Die Demonstranten hätten die gemeinsame Forderung, dass die islamische Republik Iran aufhöre zu existieren, so die Friedensnobelpreisträgerin Shirin Ebadi im Dlf. Die Menschen protestierten gegen Ungleichheit, Korruption, Armut – und seien mutiger geworden.

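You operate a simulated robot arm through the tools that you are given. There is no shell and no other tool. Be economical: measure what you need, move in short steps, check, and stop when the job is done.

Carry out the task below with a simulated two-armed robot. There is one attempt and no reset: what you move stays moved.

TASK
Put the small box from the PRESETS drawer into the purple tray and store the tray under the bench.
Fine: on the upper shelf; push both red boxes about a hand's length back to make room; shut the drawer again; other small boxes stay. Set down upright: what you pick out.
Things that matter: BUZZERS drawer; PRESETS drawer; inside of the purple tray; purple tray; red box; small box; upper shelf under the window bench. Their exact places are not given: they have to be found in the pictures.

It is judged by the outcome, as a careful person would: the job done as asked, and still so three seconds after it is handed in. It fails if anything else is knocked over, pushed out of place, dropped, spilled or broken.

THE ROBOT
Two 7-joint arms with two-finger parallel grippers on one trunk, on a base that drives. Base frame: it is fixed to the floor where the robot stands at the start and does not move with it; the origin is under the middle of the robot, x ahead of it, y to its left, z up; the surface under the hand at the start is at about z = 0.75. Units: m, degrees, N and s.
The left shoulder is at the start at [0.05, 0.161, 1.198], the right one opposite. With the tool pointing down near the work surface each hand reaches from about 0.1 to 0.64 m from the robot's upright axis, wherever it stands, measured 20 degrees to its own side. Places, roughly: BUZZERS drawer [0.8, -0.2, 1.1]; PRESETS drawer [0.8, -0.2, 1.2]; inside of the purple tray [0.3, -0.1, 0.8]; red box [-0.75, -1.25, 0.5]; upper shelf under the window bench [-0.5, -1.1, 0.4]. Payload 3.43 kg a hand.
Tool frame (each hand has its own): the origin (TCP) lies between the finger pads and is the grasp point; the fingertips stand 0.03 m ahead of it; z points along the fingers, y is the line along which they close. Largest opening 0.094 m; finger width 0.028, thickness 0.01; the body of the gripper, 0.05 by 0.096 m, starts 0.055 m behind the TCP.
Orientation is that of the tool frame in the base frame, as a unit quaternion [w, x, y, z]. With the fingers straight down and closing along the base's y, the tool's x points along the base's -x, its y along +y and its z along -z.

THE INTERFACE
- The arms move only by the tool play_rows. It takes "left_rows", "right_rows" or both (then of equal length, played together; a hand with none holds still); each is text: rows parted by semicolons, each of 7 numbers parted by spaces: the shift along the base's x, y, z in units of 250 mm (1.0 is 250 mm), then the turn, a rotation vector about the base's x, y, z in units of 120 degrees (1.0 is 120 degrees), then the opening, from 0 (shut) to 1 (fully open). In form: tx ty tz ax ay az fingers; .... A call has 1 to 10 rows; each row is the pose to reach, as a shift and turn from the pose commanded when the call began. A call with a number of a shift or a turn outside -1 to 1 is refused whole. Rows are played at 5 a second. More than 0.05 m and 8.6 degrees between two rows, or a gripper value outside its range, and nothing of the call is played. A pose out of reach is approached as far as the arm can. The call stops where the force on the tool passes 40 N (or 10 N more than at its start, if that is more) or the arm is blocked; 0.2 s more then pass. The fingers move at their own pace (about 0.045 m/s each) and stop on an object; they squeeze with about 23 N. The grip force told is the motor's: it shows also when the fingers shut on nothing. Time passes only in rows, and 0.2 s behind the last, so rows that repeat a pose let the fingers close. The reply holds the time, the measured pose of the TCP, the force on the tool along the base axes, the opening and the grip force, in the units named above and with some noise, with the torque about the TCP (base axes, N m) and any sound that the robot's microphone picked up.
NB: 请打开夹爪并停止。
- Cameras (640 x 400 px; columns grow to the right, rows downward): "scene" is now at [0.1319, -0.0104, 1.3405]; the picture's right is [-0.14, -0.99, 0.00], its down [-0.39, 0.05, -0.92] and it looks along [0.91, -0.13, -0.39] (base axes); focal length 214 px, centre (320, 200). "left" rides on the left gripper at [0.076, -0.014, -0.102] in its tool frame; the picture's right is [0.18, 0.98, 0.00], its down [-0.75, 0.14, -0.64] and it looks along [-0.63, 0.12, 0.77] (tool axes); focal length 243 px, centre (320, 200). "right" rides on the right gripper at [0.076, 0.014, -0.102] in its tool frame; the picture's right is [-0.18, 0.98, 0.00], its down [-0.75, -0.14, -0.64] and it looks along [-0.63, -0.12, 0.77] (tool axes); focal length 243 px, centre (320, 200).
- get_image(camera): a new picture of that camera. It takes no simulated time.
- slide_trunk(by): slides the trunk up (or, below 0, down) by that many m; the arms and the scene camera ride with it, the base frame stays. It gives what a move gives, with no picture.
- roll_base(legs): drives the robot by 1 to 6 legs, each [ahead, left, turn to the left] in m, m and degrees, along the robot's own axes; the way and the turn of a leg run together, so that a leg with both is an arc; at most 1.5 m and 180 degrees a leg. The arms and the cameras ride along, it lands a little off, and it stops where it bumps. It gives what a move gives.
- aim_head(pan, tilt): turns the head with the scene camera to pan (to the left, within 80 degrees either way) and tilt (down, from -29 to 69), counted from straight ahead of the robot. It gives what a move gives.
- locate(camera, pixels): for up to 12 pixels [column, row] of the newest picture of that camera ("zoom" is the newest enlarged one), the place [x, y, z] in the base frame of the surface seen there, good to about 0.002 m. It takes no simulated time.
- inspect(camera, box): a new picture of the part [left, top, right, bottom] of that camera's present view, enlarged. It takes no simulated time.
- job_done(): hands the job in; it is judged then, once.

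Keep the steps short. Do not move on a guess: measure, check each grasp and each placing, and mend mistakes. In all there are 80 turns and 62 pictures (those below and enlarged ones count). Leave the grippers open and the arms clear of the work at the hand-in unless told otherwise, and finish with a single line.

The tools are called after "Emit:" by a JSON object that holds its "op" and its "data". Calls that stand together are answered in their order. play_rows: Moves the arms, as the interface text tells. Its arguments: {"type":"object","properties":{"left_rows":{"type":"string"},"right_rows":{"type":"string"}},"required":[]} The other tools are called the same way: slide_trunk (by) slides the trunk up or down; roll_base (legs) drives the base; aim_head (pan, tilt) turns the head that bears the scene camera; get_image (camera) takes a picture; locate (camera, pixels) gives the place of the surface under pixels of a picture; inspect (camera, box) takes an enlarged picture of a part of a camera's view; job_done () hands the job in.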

Von Stephanie Rohde | 08.10.2022
Shirin Ebadi, Friedensnobelpreisträgerin und iranischen Menschenrechtsverteidigerin
Shirin Ebadi, Friedensnobelpreisträgerin und iranischen Menschenrechtsverteidigerin (imago images / Eventpress)
Sowohl verschiedene politische Gruppen, als auch verschiedene Ethnien und Menschen aller Altersgruppen hätten einen gemeinsamen Wunsch: Die Umbildung der Islamischen Republik Iran, sagte die Friedensnobelpreisträgerin Shirin Ebadi im Deutschlandfunk über die Proteste in dem Land.

43 Jahre keine Antworten vom Regime für die Menschen

Die Menschen seien an einem Punkt angekommen, an dem für sie die Fortführung dieses Regimes keinen Sinn mehr ergebe. 43 Jahre habe das Regime den Menschen keine Antworten gegeben und sei noch nicht einmal bereit gewesen, ihnen zuzuhören. Auch habe sich herausgestellt, dass man das Regime nicht mit Reformen verbessern könne. Daher gebe es keinen anderen Weg außer den Umsturz des Regimes und die Etablierung eines demokratischen, besseren Systems.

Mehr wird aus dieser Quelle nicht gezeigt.